REQUIREMENT A: Pull out the sentences of the given text that run from "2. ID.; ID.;" through "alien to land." and give them unchanged.
REQUIREMENT B: Keep the given text going from its last sentence.

GIVEN TEXT:
— START —
[G.R. No. 11086. February 2, 1916. ]
MARTINIANO VALDEZCO SY CHIOK, Petitioner-Appellant, v. THE INSULAR COLLECTOR OF CUSTOMS, Respondent-Appellee.
William, Ferrier & SyCip for Appellant.
Attorney-General Avanceña for Appellee.
1. ALIENS; CHINESE EXCLUSION; JURISDICTION OF COURTS. — The Supreme Court has held in many cases that a Court of First Instance to which a petition for a writ of habeas corpus has been presented to determine the legality of the detention of a Chinese alien whose right to enter the Philippine Islands has been denied, acquires no jurisdiction to proceed in the premises until after the applicant for the writ demonstrates that the customs officials by whom he is detained abused their authority or acted on a wrong principle of, or in violation of, the law in the exclusion of the applicant from the Philippine Islands.
2. ID.; ID.; ID. — On a hearing on such a petition the court cannot receive the testimony of petitioner’s witnesses offered to show that he is entitled to the writ without it having first been shown that the customs officials who are detaining the petitioner for deportation exceeded their authority in the proceedings had to determine the alien’s right to enter or that they acted on a wrong principle of law or in violation of law; and the right to a hearing before the Court of First Instance cannot be established by proving that the decision of the customs authorities was wrong.
3. ID.; ID.; ID. — While the Court of Finance may hear evidence in such a proceeding, it can do so only when it has been established to its satisfaction that the customs officials abused their authority or violated the law in the proceedings had for the determination of the right of the alien to land.
— END —
PROVIDED DATA:
— START —
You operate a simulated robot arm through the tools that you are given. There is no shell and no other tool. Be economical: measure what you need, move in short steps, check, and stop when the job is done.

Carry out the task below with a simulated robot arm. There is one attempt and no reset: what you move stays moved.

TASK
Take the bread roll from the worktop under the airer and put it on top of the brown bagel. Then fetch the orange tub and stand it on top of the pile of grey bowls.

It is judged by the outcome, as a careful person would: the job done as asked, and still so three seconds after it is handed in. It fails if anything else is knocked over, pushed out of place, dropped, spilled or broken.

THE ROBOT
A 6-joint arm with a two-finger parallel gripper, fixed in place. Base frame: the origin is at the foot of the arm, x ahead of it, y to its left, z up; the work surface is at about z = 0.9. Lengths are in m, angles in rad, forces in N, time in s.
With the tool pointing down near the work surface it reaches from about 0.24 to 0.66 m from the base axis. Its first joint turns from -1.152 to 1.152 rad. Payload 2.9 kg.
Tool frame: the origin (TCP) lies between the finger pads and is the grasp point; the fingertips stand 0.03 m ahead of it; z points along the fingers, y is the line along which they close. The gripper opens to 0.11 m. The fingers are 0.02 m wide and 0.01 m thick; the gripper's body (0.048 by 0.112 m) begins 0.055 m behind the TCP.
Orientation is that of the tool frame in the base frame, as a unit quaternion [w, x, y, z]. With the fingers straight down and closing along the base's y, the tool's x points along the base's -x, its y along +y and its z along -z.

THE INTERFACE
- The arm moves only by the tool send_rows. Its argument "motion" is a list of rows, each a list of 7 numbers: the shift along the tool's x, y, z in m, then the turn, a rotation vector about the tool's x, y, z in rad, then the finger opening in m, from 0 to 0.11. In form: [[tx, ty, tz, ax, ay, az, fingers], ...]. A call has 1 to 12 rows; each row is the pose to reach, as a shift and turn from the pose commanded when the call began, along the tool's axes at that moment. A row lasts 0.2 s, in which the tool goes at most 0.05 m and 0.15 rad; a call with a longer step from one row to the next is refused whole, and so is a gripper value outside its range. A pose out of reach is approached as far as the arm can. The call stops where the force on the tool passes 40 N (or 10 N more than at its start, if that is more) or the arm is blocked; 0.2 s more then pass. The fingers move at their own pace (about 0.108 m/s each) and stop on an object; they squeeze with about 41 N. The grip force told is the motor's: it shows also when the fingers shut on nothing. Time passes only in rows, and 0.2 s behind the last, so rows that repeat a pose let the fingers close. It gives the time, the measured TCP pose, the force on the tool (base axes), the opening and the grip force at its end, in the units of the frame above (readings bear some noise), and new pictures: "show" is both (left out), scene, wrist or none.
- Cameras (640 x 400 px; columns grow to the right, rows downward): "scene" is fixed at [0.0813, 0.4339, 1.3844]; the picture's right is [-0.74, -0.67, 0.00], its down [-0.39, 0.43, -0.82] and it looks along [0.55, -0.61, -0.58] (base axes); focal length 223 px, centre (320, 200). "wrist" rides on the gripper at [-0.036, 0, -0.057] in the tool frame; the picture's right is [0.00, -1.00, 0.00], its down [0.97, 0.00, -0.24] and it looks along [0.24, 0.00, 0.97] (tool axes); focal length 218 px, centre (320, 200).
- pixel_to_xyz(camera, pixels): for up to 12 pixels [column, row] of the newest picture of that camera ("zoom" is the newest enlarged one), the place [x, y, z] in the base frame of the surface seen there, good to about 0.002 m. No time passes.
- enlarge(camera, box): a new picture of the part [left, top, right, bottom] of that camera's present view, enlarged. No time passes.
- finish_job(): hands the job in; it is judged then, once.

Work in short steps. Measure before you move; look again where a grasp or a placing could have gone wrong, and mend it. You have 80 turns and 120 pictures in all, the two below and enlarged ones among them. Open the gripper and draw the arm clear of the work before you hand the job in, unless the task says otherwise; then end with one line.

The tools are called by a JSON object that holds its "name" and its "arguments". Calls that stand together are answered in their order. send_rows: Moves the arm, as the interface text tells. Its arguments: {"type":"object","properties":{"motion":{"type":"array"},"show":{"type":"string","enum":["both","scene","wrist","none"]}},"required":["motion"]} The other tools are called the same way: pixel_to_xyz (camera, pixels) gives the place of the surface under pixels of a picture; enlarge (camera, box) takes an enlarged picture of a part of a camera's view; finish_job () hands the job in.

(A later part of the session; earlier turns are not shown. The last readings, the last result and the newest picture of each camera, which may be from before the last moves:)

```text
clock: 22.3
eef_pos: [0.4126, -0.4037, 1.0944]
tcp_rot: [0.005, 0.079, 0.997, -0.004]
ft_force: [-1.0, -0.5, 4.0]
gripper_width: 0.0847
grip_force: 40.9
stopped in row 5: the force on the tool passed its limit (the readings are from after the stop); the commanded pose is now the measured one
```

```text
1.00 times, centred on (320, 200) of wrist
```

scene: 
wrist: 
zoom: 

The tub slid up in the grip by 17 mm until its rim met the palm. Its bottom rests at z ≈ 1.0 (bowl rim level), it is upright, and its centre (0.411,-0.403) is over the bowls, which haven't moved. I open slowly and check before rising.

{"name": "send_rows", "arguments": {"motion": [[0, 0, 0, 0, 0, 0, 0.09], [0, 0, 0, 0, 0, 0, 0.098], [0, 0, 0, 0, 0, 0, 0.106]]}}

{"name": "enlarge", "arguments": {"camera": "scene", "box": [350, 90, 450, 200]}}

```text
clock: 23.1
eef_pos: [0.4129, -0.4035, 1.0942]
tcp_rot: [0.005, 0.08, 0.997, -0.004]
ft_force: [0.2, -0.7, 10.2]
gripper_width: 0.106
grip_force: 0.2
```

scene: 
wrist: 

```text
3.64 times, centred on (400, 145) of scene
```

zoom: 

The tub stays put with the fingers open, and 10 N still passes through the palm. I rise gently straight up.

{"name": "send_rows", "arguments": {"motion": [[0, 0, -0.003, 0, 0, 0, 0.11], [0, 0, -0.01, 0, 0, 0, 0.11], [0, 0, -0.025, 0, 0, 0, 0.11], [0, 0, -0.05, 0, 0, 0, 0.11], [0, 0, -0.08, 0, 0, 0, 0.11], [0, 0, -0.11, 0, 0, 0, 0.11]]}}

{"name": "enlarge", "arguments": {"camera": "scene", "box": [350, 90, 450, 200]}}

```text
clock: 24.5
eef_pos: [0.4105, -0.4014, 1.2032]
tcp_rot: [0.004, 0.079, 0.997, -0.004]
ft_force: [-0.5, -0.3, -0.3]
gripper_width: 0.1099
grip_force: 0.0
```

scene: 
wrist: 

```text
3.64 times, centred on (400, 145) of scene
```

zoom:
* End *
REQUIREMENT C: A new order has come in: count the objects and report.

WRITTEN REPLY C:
— END —
WRITTEN REPLY A:
2. ID.; ID.; ID. — On a hearing on such a petition the court cannot receive the testimony of petitioner’s witnesses offered to show that he is entitled to the writ without it having first been shown that the customs officials who are detaining the petitioner for deportation exceeded their authority in the proceedings had to determine the alien’s right to enter or that they acted on a wrong principle of law or in violation of law; and the right to a hearing before the Court of First Instance cannot be established by proving that the decision of the customs authorities was wrong.
3. ID.; ID.; ID. — While the Court of Finance may hear evidence in such a proceeding, it can do so only when it has been established to its satisfaction that the customs officials abused their authority or violated the law in the proceedings had for the determination of the right of the alien to land.

WRITTEN REPLY B:
D E C I S I O N
MORELAND, J. :
On or about June 3, 1915, the appellant arrived at the port of Manila claiming the right to enter the Philippine Islands as a citizen thereof by reason of having been born therein. He was refused admission by the immigration inspector who boarded the vessel on which he arrived, and held for examination by a board of special inquiry. On June 4th of the same year he was brought before a board of special inquiry composed of Messrs. Northrup and Nepomuceno, immigration inspectors, and Mr. Cushman, a stenographer employed in the Bureau of Customs, which proceeded to inquire into his right to enter the Philippine Islands. After hearing the testimony of the witnesses offered on behalf of the appellant the board rendered its decision refusing him landing on the ground that he was a Chinese person of the pure blood, not a mixture of Chinese and Filipino, that he was not the person without the certificate required by law for the admission of Chinese persons or persons of Chinese descent into the Philippine Islands. An appeal was taken from this decision to the Collector of Customs, where it was affirmed. Application was then made to the Court of First Instance of Manila for a writ of habeas corpus and, and order having been issued directing the appellee to show cause why the writ should not be issued, the matter came on for hearing in that court. After hearing the parties and after due consideration, the court found that the appellant had not shown any abuse of discretion or violation of law by the board of special inquiry and accordingly refused to issue the writ and remanded the appellant into the custody of the customs officials for deportation. This appeal is taken from that judgment.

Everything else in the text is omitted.